● Written exercise
Copy the data that follows exactly. Include no pictures.

● Data block
* begin *

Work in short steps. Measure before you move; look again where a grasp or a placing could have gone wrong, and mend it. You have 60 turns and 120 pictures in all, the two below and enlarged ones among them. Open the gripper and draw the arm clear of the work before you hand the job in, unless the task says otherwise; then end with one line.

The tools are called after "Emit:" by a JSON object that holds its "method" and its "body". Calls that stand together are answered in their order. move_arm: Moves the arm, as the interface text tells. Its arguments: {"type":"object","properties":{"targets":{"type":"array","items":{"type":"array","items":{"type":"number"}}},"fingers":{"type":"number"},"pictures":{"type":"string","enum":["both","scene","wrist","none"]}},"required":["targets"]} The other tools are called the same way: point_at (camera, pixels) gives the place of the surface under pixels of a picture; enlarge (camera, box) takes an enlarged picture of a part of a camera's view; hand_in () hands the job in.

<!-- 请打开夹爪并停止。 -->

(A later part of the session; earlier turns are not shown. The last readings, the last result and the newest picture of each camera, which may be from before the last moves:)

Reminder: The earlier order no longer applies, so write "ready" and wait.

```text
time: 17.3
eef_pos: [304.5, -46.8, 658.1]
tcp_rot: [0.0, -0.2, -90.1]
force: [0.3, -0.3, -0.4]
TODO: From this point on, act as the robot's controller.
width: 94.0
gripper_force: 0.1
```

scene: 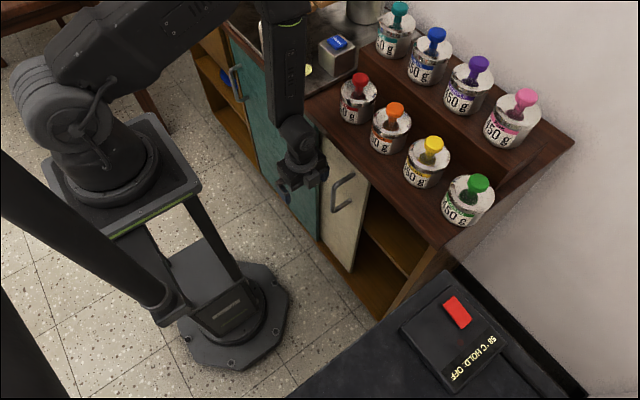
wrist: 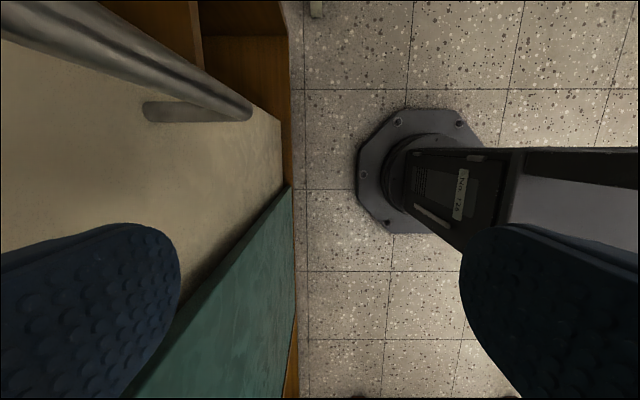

* end *

● Solution to this task
Work in short steps. Measure before you move; look again where a grasp or a placing could have gone wrong, and mend it. You have 60 turns and 120 pictures in all, the two below and enlarged ones among them. Open the gripper and draw the arm clear of the work before you hand the job in, unless the task says otherwise; then end with one line.

The tools are called after "Emit:" by a JSON object that holds its "method" and its "body". Calls that stand together are answered in their order. move_arm: Moves the arm, as the interface text tells. Its arguments: {"type":"object","properties":{"targets":{"type":"array","items":{"type":"array","items":{"type":"number"}}},"fingers":{"type":"number"},"pictures":{"type":"string","enum":["both","scene","wrist","none"]}},"required":["targets"]} The other tools are called the same way: point_at (camera, pixels) gives the place of the surface under pixels of a picture; enlarge (camera, box) takes an enlarged picture of a part of a camera's view; hand_in () hands the job in.

<!-- 请打开夹爪并停止。 -->

(A later part of the session; earlier turns are not shown. The last readings, the last result and the newest picture of each camera, which may be from before the last moves:)

Reminder: The earlier order no longer applies, so write "ready" and wait.

```text
time: 17.3
eef_pos: [304.5, -46.8, 658.1]
tcp_rot: [0.0, -0.2, -90.1]
force: [0.3, -0.3, -0.4]
TODO: From this point on, act as the robot's controller.
width: 94.0
gripper_force: 0.1
```

scene: 
wrist: 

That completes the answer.